Brussels: Artists discuss the relevance of promotion

It is raining, but from underneath a plastic roof a barbecue produces lots of smoke. Two representatives are talking to each other in a stand called ‘Karpathian wines’. One is complaining about the weather, while the other laughs and replies: “Yes, well, we are in Belgium now!” Only a couple of meters further the Greek singer Eleftheria Eleftheriou is sitting next to the technical staff. She takes off her shoes while crying: “I am never ever wearing high heels again.”

We have arrived on the Kathelijne square in Brussels, where the Romanian community in Belgium celebrates the Romanian Spring Party. On the market there is traditional Romanian food, wines, and handcraft. And of course music, because Mandinga is coming! With them another four countries will perform today, including Moldova, a country of course closely related to Romania.

For the other three countries (Switzerland, Belarus and Greece) the party is a good chance to gain some promotion. Their participation is of course presented as a nice gesture towards the Romanians, but promotion is the main reason why these delegations travelled a long way to get to Brussels. It raises the question whether such promotion tours actually have effect on the final results.

Eleftheria Eleftheriou from Greece did not want to say too much about that. She was accompanied the entire day by her supervisor from Universal Music, and the interview stayed quite short. Just like her performance: Eleftheriou is a new upcoming artist and she has in fact just one official song. You might as well say that Universal Music is using the Eurovision Song Contest as one big promotour, to get Eleftheriou on the international map of music.

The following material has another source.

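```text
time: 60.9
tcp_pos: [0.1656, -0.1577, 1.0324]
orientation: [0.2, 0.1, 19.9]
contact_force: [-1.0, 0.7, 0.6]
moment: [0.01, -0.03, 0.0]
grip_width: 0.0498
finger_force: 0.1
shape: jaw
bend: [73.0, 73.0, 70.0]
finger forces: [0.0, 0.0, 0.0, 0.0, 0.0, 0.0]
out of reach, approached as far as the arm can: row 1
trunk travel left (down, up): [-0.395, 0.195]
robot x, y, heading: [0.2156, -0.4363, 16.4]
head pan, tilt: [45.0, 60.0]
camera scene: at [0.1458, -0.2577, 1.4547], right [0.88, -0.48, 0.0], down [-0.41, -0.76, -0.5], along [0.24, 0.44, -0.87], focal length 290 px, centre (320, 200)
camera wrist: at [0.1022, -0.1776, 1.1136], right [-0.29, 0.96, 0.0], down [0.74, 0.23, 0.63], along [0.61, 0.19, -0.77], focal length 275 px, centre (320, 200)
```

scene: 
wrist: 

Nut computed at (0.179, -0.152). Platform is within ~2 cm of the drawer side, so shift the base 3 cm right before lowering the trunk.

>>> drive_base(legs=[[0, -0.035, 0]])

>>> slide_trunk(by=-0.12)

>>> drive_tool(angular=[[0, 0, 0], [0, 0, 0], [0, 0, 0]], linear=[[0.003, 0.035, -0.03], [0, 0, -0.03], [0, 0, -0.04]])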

The conversations with the Belarusian guys from Litesound went on a lot more easy and smooth. Litesound does not have a record label. They enjoyed their Romanian lunch and gave away interviews to whomever asked. “Our promotour is killing us”, stated vocalist Dmitry Karyakin, but there is no discussion that it will increase their chances. “In Belarus a lot of people know us, but we need the voters from abroad!”

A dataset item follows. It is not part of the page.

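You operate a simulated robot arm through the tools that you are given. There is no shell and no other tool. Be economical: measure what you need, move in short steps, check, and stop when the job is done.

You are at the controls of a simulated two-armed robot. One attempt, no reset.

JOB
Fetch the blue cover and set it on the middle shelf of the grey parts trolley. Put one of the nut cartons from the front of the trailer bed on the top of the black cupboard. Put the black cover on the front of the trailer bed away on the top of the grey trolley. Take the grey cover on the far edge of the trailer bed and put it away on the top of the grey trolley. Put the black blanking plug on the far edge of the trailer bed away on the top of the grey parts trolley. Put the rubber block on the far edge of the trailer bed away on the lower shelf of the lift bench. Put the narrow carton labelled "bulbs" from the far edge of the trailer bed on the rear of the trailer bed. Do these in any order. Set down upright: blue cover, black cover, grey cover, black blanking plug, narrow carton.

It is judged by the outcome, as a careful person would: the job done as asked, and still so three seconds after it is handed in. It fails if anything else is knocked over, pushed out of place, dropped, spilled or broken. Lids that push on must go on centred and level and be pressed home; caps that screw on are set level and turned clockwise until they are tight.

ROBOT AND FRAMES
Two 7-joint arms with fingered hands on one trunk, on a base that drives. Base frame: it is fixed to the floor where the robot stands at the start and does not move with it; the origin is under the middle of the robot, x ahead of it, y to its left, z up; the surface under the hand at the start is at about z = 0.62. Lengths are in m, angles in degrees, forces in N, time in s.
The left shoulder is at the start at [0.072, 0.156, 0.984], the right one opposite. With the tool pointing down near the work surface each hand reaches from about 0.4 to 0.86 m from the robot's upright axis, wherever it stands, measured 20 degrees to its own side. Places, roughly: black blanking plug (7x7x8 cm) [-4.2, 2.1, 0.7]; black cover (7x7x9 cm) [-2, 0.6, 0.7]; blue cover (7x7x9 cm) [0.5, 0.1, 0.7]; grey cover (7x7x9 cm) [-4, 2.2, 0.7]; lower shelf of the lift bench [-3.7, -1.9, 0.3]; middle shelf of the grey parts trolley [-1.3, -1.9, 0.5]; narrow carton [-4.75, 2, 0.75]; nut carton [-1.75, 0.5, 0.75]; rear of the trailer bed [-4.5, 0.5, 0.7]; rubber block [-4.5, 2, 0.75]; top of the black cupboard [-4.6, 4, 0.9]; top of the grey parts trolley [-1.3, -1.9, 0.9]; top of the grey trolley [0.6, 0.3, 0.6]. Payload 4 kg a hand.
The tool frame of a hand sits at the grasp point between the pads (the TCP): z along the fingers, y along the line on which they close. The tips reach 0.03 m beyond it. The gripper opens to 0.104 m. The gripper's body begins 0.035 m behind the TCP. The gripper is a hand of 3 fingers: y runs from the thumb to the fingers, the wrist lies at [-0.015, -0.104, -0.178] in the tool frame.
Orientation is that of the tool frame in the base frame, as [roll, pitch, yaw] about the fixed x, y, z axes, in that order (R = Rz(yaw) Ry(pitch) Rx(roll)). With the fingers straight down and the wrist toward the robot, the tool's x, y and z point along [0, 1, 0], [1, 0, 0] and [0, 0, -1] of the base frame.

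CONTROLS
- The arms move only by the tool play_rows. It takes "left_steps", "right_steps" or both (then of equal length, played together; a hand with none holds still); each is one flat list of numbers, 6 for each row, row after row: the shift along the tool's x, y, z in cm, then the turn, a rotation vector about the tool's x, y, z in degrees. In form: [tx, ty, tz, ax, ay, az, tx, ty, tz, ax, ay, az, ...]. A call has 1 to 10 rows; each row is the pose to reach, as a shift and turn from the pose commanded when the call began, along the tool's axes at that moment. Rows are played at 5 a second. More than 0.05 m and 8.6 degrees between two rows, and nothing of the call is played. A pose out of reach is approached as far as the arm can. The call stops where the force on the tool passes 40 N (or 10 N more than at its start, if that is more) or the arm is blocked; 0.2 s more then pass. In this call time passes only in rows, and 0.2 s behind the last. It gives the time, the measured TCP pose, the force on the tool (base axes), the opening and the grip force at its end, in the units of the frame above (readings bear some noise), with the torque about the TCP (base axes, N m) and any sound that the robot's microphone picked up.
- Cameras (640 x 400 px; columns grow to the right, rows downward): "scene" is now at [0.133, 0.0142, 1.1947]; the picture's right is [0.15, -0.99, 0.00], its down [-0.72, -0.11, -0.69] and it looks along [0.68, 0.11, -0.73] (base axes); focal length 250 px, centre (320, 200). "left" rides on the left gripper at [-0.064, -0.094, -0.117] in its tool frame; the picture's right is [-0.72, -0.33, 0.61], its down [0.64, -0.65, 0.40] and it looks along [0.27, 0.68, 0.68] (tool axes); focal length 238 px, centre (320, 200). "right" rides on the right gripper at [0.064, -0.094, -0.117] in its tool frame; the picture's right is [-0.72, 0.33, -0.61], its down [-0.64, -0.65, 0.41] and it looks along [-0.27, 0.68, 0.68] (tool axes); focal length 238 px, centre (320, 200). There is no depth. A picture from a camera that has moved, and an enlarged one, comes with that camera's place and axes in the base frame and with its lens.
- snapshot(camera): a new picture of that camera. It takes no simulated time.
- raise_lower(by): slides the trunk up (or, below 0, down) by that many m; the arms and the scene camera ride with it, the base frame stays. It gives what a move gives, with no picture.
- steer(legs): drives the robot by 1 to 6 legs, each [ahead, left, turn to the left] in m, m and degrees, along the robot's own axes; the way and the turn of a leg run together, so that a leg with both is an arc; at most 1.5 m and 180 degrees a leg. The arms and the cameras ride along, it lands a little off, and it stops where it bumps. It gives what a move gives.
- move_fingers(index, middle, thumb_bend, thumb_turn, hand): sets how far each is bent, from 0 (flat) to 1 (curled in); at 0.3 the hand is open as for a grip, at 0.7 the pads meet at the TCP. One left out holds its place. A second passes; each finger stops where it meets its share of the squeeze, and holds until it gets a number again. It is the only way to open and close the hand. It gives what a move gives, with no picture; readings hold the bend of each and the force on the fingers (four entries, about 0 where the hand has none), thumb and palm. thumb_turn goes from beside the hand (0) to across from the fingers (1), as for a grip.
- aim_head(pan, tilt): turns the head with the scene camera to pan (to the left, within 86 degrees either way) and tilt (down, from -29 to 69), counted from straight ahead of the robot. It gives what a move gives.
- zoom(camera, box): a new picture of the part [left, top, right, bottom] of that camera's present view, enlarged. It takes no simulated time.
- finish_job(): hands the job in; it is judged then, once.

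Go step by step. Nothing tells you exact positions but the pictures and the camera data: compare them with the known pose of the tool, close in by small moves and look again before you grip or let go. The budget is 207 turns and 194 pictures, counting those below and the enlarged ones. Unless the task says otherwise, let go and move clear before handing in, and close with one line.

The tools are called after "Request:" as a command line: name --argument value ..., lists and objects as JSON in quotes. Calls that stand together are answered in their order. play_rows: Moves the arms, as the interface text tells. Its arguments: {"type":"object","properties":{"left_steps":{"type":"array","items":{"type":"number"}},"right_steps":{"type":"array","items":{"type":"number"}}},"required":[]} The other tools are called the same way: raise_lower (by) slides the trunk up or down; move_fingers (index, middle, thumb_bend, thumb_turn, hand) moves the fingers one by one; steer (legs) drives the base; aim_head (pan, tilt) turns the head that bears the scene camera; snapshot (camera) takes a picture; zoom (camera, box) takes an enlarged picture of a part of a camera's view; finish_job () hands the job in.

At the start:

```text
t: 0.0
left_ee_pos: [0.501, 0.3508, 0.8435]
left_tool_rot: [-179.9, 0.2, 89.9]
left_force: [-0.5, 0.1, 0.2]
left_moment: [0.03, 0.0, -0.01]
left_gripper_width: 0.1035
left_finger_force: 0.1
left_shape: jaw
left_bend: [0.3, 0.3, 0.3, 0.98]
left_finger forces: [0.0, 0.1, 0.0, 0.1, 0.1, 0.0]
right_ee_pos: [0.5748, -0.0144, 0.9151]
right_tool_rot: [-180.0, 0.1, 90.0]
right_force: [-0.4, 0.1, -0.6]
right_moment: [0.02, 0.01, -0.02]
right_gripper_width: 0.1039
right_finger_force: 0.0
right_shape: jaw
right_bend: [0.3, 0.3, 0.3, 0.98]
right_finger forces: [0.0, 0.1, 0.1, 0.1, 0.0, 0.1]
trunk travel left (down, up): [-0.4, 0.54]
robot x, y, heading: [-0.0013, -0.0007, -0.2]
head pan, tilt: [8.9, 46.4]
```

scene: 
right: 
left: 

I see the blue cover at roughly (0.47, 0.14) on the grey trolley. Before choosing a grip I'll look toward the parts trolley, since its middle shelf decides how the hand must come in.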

Still, none of the artists seems to be able to explain how exactly the effect of promotion works. A female Azerbaijani journalist suggests to divide the focus of the promotion in a very tactful way, like her country does. “One big television performance in San Marino and you have your first twelve points”, she said. “The thing is to get into the biggest and most populair television shows, but in the smaller countries.” Along with her colleagues she has to admit though that solid proof for a correlation between promotion and success is lacking.


Meanwhile in Brussels, the concert is over. The artists have performed their song a second time at the after party, but now most of them seems to be returning to their hotel rooms. But not the Belarusian singer Jakopo Massa. “Let’s get another drink”, he suggests, and a small group of journalists and fellow-artists join him. Presumably some of the artists are just enjoying a great time of travelling. The Swiss lead vocalist Ivan Broggini raises his glass, winks and says: “This is a unique chance for us to meet so many different countries. Why do you think we have been in almost every national final?”